I'm sure other market gardeners have had soluble fertilizer get hard in the bags with time, making it very difficult to handle - especially if stored without climate control. Last year, we got Scott's 20-10-20 at a real good price and bought extra. We have 400#, in 25# bags, left over from 2010 and it's hard as ROCK - impossible to handle.

When it hardens a little, you can simply drop the bag on concrete, of course, and it breaks-up enough to measure-out and weigh. But this is way beyond that stage! It doesn't effect the fertilizer, though - thank goodness! (It's EXPENSIVE - and I'm the guy that bought extra )
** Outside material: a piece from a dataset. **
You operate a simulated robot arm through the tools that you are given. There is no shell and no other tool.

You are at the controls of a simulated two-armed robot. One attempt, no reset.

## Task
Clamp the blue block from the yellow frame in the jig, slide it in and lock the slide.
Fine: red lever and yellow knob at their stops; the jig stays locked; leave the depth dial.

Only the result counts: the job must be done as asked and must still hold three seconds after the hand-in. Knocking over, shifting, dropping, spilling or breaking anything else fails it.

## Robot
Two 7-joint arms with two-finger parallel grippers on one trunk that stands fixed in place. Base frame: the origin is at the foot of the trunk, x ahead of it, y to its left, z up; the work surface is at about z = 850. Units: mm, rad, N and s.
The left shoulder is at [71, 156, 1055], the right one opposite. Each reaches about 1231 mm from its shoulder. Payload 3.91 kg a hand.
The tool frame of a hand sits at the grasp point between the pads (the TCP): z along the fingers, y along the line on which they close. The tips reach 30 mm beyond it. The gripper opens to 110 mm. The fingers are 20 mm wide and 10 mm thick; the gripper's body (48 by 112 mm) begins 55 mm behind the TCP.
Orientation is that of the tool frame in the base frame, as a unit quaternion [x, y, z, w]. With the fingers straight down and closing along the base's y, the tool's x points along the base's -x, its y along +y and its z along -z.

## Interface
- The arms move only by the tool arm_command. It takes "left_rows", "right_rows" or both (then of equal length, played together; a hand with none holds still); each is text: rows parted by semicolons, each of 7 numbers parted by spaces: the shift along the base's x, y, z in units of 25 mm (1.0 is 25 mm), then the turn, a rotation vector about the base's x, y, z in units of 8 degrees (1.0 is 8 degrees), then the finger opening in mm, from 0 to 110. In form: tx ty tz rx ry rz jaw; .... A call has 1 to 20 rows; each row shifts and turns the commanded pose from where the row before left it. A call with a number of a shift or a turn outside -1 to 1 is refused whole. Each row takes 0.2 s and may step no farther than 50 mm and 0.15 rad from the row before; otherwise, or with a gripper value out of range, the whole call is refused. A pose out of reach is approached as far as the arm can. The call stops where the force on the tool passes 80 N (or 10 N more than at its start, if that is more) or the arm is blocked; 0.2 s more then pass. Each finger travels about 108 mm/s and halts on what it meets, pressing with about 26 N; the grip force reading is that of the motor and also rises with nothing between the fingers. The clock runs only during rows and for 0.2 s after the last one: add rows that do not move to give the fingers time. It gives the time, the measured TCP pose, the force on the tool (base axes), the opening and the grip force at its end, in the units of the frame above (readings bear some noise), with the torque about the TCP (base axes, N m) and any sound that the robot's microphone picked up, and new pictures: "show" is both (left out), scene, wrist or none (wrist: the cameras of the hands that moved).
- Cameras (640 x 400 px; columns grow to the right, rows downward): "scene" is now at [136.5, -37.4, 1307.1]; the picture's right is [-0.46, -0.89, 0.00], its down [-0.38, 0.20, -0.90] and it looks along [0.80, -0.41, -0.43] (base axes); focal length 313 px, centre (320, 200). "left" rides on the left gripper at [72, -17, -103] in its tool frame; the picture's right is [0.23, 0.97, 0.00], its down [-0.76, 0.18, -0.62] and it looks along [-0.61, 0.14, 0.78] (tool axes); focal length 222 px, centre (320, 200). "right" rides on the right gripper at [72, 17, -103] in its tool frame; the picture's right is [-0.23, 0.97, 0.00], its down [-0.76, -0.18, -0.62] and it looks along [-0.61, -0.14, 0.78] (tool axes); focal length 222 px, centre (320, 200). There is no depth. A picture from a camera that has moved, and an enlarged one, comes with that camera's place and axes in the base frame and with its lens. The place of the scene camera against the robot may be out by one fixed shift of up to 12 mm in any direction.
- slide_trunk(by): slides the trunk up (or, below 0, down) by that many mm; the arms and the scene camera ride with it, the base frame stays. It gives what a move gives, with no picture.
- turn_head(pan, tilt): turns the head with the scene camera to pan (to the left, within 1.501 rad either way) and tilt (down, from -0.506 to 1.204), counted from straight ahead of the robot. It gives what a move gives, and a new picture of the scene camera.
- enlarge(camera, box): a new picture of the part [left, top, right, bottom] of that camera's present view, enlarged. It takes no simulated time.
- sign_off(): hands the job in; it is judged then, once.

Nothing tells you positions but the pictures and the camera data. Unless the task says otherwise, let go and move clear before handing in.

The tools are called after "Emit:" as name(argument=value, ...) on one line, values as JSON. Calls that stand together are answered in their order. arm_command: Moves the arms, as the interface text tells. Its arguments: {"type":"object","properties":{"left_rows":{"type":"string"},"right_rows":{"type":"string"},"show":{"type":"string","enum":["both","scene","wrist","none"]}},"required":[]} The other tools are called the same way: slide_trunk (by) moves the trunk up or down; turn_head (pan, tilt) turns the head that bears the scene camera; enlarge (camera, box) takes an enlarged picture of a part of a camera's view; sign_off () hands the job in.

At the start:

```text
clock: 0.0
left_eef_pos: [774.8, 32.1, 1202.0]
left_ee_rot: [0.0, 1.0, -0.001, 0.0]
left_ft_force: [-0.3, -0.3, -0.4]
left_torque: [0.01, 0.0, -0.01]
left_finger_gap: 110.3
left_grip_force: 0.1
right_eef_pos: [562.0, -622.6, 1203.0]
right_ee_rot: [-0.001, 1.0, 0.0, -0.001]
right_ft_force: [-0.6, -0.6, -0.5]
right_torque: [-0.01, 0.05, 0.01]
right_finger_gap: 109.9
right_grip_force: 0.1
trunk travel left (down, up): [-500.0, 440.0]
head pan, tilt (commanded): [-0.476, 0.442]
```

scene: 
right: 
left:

So here's how we solved the problem. We put the bag in a metal wash tub and cut the bag off, leaving a solid brick-hard block. Then we broke it into pieces with a hammer, and kept beating on it with the blunt end of a 2X4 until it approached it's original granular form (small chunks, like 1/2", are okay). Then we measured it into zip-lock bags in the sizes we use. If it gets hard in the small bags, no problem.

It dawned on me that the bags will be so convenient - no weighing, just dump it in the sprayer or injector - that we may always re-package it like that in the future, which will be easy when it's fresh.

I hope someone finds this uselful.

Jack

Last edited by JackE; February 9, 2011 at 03:30 AM.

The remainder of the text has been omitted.